TV license fee for internet watching

In my mind the clock has started ticking ever so quietly for the end of TV Licensing.  A review of the TV License fee by the BBC Trust looks at the issues associated with collecting TV License revenues for the BBC.

The report says “The licence fee collection is currently heavily reliant on the fact that almost 98% of households still use television sets (although this number has declined very slightly in the last year from 97.61% to 97.37%) and that viewing on new technologies tends to be supplementary to viewing on television.”

However “research for the BBC Executive shows that 40% of students in halls of residence use a laptop as their main way to watch TV”. iPlayer.

With almost half of all children leaving school now attending an University of some description this suggests that in time a large proportion of the population will move to watching TV online. 

This will present huge issues in collection of the license fee and will almost certainly join the regulatory debate that includes how to police illegal P2P music and video downloading.  Business models in the media industries are bound to have to evolve.

Footnote:

The report covers the problems with collecting the License Fee and specifically mentions the difficulties of proving whether a household has a TV or not.  The Davies household, after 20 or so blissful years of isolation,  got a TV for the first time ever 4 years ago following demands from our increasingly vociferous daughter.

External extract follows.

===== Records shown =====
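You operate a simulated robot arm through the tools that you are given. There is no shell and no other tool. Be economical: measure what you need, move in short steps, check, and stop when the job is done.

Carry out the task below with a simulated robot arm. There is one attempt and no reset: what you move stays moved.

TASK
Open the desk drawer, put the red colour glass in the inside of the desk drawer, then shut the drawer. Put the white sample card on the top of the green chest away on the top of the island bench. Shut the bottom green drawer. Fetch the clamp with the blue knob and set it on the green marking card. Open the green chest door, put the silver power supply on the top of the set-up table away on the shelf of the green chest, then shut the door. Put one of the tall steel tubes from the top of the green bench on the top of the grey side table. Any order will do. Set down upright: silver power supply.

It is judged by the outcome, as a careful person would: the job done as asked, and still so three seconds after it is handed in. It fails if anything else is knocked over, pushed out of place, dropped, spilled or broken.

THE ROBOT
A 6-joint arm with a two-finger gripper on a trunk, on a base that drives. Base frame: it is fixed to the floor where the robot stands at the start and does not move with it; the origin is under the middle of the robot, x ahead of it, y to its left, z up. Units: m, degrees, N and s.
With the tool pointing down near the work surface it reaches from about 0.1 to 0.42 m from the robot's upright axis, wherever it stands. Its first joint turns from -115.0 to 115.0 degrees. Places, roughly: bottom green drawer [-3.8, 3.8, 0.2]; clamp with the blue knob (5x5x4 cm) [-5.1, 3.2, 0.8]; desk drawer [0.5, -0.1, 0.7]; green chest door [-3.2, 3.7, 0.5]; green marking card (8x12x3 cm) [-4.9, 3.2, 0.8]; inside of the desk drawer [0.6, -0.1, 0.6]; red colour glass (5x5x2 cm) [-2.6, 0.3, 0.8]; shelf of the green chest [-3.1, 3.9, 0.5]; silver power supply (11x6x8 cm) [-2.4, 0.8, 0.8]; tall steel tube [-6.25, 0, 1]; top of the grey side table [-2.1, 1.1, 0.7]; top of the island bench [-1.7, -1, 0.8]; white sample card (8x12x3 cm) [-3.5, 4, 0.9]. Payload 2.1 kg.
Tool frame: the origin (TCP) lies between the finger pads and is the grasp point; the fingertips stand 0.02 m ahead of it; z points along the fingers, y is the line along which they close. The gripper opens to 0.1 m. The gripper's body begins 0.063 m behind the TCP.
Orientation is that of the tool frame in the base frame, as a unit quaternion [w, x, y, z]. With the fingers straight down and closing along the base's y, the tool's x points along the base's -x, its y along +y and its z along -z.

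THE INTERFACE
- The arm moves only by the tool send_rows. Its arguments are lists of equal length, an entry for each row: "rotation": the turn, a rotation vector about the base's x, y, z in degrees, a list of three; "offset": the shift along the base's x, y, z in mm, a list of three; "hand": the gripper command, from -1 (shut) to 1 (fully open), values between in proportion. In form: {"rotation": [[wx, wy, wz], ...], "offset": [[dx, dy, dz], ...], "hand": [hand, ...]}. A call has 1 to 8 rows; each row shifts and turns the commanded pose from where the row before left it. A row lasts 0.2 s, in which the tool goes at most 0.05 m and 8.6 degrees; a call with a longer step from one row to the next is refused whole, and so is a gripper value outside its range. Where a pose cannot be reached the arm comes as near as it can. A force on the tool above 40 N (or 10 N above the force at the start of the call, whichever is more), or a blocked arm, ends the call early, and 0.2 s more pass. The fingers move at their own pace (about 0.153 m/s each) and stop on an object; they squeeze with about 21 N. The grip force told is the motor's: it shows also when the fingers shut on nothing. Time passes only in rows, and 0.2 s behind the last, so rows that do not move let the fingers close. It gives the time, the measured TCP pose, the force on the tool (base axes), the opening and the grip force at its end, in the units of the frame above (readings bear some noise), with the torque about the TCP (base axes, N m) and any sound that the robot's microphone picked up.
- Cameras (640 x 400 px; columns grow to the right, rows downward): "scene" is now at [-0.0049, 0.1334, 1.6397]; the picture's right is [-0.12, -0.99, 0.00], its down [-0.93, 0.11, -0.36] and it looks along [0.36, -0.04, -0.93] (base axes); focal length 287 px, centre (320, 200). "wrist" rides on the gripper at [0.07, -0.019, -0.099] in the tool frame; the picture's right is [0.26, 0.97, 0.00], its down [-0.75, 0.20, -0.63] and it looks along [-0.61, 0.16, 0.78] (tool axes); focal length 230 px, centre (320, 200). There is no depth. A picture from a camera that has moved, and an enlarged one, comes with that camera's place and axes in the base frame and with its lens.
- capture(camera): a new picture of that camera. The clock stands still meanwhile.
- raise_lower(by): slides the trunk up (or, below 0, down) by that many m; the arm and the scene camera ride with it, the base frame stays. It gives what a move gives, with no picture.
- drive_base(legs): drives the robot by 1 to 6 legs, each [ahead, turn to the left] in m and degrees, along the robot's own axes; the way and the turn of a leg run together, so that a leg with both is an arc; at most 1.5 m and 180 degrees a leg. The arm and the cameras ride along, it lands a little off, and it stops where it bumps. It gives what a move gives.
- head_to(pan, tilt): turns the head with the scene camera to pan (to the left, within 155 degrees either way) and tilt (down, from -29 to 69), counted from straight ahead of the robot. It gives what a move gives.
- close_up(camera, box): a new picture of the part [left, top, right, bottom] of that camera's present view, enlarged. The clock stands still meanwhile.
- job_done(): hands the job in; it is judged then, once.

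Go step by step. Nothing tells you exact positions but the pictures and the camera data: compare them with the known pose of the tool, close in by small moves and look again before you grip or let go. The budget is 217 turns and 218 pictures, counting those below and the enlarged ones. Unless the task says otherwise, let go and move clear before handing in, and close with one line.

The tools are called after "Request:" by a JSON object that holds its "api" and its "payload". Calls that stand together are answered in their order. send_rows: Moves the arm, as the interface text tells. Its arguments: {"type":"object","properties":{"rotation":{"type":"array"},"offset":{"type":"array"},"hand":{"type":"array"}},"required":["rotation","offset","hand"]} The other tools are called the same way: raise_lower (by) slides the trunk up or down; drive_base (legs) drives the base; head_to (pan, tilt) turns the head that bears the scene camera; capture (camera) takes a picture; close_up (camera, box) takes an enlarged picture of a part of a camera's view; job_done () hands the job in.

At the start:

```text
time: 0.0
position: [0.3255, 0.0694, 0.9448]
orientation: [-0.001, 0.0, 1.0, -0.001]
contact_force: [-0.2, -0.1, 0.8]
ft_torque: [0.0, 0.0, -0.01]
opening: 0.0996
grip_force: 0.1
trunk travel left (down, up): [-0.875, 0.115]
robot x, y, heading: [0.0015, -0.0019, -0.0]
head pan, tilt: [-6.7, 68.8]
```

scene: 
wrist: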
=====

Around 6 years ago we did a house swap with some Californian friends who, horrified at the lack of a TV in the house (how do you keep the kids quiet?) borrowed one and took out a license.  They went home and cancelled the bank payment standing order which triggered a stream of increasingly threatening letters demanding money.

Initially we ignored these but eventually complained to our MP, Gillian Merron, who got tough with the TV License Authority (or whatever their name is) and sorted it.  My issue was that I was offered two means to tell them I didn’t have a license, either by paying for a premium rate phone call or for a stamp.  As a fascist anti TV type this was objectionable to me.

Imagine how I felt when I eventually bought a TV and had to ring the same premium rate number to pay for a License.  I could feel the surprise, nay contempt,  at the other end of the phone of the call centre agent who could clearly see my record of complaint on this subject.

One of the many side benefits of when the kids eventually leave home is that I will be able to get rid of the TV again and, no doubt, renew my battle with the TV Licensing Authority.  Unless, that is, they introduce draconian measures that say if you own a computer you have to pay for a license!

Trefor Davies

By Trefor Davies

Liver of life, father of four, CTO of trefor.net, writer, poet, philosopherontap.com

4 replies on “TV license fee for internet watching”

Since the beginning of 2007 any device which is *capable* of getting Internet access requires a license in Germany. Currently you can pay the lower Radio rate, and so far they’re letting businesses get away with a single “” license / site. (Normally you have to pay per device, so if you have 2 flat screen TVs in your office for video conferencing purposes that will be 2 * TV license per month).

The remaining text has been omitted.